– In just a couple of weeks, the annual celebration of excess that’s the Minnesota State Fair will be underway.

But there’s a different kind of fair being held all over Minnesota right now, one that’s smaller, sweeter — and, in its own way, bigger.

While some 2 million Minnesotans attend the State Fair each year, more than 2.6 million flock to 90 county fairs throughout the summer months.

Many of the attractions are the same: food, games, farm animals and carnival rides. But the vibe in the counties is more relaxed, less harried.

At the Meeker County Fair in this town some 65 miles west of the Twin Cities, parking is free. Just pull into the grassy field across the road from the fairgrounds, surrounded by waving rows of ripening cornstalks.

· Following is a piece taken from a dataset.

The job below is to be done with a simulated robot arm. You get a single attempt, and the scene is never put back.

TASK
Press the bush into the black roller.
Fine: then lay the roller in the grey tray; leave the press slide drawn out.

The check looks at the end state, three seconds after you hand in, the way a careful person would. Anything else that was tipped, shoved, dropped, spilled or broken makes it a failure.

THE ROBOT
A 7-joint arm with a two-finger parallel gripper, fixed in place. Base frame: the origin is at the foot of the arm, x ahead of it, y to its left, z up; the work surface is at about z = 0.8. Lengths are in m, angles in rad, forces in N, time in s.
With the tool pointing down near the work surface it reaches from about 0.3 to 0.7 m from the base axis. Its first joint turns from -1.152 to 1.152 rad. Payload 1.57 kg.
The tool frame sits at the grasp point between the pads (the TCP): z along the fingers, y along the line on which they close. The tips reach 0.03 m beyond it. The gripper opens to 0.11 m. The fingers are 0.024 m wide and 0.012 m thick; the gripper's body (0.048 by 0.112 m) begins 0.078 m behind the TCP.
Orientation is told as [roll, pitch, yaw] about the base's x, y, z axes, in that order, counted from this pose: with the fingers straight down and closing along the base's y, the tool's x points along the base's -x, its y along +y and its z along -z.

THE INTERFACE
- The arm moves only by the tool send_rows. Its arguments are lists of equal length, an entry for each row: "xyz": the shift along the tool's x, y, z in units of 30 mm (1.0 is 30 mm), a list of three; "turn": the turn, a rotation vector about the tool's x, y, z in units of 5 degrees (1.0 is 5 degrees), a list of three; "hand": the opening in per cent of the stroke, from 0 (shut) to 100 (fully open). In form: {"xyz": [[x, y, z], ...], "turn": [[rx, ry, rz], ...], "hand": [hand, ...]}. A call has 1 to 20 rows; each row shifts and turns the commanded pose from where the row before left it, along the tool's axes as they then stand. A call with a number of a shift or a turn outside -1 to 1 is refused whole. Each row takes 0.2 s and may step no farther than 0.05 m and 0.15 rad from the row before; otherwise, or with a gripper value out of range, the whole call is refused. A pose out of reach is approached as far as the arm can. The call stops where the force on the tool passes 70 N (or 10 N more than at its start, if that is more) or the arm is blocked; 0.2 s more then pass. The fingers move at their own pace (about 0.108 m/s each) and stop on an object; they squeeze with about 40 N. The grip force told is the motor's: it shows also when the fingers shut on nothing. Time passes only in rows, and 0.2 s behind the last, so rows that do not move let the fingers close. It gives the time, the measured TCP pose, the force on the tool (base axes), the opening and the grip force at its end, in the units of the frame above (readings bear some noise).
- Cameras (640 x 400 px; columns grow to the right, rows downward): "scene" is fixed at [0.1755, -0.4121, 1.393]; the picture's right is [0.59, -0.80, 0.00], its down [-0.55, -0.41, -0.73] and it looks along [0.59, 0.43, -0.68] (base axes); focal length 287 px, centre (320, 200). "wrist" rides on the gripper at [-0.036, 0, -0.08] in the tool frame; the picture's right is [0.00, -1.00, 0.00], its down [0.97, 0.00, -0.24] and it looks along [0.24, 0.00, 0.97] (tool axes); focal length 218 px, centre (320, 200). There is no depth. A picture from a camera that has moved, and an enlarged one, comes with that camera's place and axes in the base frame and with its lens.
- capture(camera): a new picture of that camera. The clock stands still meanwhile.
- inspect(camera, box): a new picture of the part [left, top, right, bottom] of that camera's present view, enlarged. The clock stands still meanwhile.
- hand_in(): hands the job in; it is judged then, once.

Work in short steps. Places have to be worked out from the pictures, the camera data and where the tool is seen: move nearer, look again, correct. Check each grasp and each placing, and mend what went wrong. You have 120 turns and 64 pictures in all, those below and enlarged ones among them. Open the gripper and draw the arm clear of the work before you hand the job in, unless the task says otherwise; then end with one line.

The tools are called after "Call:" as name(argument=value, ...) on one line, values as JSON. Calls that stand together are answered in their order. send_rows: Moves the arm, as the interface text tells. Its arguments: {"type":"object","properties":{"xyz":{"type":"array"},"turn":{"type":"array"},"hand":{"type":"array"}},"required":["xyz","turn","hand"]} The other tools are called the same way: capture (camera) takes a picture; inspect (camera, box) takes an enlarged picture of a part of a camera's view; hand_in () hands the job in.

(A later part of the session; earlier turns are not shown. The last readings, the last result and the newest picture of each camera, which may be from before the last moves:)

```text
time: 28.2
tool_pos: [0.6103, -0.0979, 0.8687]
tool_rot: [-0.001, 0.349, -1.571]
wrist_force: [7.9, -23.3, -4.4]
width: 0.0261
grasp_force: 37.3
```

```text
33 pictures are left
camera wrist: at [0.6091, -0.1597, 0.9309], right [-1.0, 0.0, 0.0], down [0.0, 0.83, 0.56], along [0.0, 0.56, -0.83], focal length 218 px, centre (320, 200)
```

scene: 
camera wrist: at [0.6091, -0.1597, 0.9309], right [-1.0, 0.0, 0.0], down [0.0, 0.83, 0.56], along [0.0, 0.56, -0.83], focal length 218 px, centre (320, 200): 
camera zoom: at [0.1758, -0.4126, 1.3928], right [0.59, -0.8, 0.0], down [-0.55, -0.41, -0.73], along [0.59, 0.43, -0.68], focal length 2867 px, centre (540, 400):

Lions Club volunteers manning the tiny, battered ticket booth sell admission for $5 and remind fairgoers of the $500 prize drawing at 10 p.m. The four-day fair, which ends Sunday, will draw about 15,000 people in a county with a population of 23,000.

In the nearby barns, roosters crow, goats bleat and kids frolic in a giant, shallow bin of corn, looking like a golden wading pool.

Unlike the State Fair, where the massive sea of humanity can feel oppressive, the county fair offers time and space to see and be seen.

“It’s kind of like a reunion,” said Lisa Holmquist of Grove City. “It’s just fun to see everyone and reconnect.”

“Mom, she’s pooping!” cried 12-year-old Sloan Stahnke, holding the halter on Bonie, her Hereford Angus cow, outside the livestock show ring. It’s Sloan’s fourth year in the 4-H show, and her careful grooming of Bonie is about to be upset by the forces of nature.

Deb Stahnke leaps into action, grabbing a rake and cleaning up the steaming mess.

“Sorry, I have to be a 4-H mom,” she said with a grin.

All day long, 4-Hers in dress shirts, jeans and boots troop in and out of the barns, carrying or leading or shoving their chickens, goats, cows and horses, as parents perch on the bleachers to watch the judging.

The animals are the foundation of the county fairs, said Ray Erspamer, president of the Minnesota Federation of County Fairs.

“We’re agricultural societies — that’s how we’re formed,” he said, noting that some county fairs predate Minnesota’s statehood. “That’s the basis of the fair. That’s what it was started for and that’s what it’s about.”

Little-known fact, according to Erspamer: Under Minnesota law, county fair associations have the right to levy taxes.

“There is no fair in Minnesota that levies taxes, but [the law] is still there,” he said.

In the poultry barn, judge Mike Linn moves briskly down the line of caged brown chickens, lifting each bird for a quick examination — checking for split wings and broken toenails — before naming the winners and handing out ribbons. The grand champion is 19-year-old Gregory Gathje of Eden Valley — a multitalented fellow who also won ribbons for growing carrots and beets.

“It feels pretty good,” he said afterward, the ribbon dangling from the back pocket of his jeans. “Makes me smile at the end of the day.”

Winning third place for her chicken was 10-year-old Lailauni Peterson of Paynesville, who was in her first 4-H competition.

“I’m good and excited!” she said with a big smile. But her day was far from over. Later that evening, she was working at the 4-H food stand, running dinner orders from the kitchen to the front counter.

Dane Lewis of Litchfield served ice cream cones ($2) and milkshakes ($3) at the Meeker County Dairy Association booth just outside the barn, where the kids show up after their competition to either celebrate or drown their sorrows.

“You can tell right away who won and lost,” he said. “I know most of ’em, so you can see it.”

‘The local thing to do’

At 6 p.m., the carnival opens and quickly fills with parents, kids and teens.

Older kids scream on the Rock-O-Plane while youngsters try their luck at Let’s Go Fishing: “A Prize Every Time.”

Steve Gretsch, owner of KLFD-AM, is broadcasting from a covered porch in the middle of the food vendors.

“It’s the local thing to do, and when you’re a local station, you have to do the local stuff,” he said. Gretsch chats with fairgoers, occasionally snagging one for an interview, and brings his sponsors in to talk about their businesses on the air.

He’s even sold the naming rights to his booth, noting with a chuckle that he’s broadcasting from “the Center Bank Studio in the Grandview Building.”

At the grandstand, the ATV Big Air Tour from Wabasso, Minn., is underway, with thrill riders performing stunts as they shoot their four-wheelers and dirt bikes off a jump that catapults them 40 feet high.

The grandstand is full, with 700 or 800 people cheering as heavy-metal rock blares.

Arnie Gruenes, a fair board member from Eden Valley, is happy with the fair’s first day.

“It’s a good environment,” he said, stamping the hands of spectators entering the grandstand, “with good entertainment, things for the kids to do, to support programs and make friends.”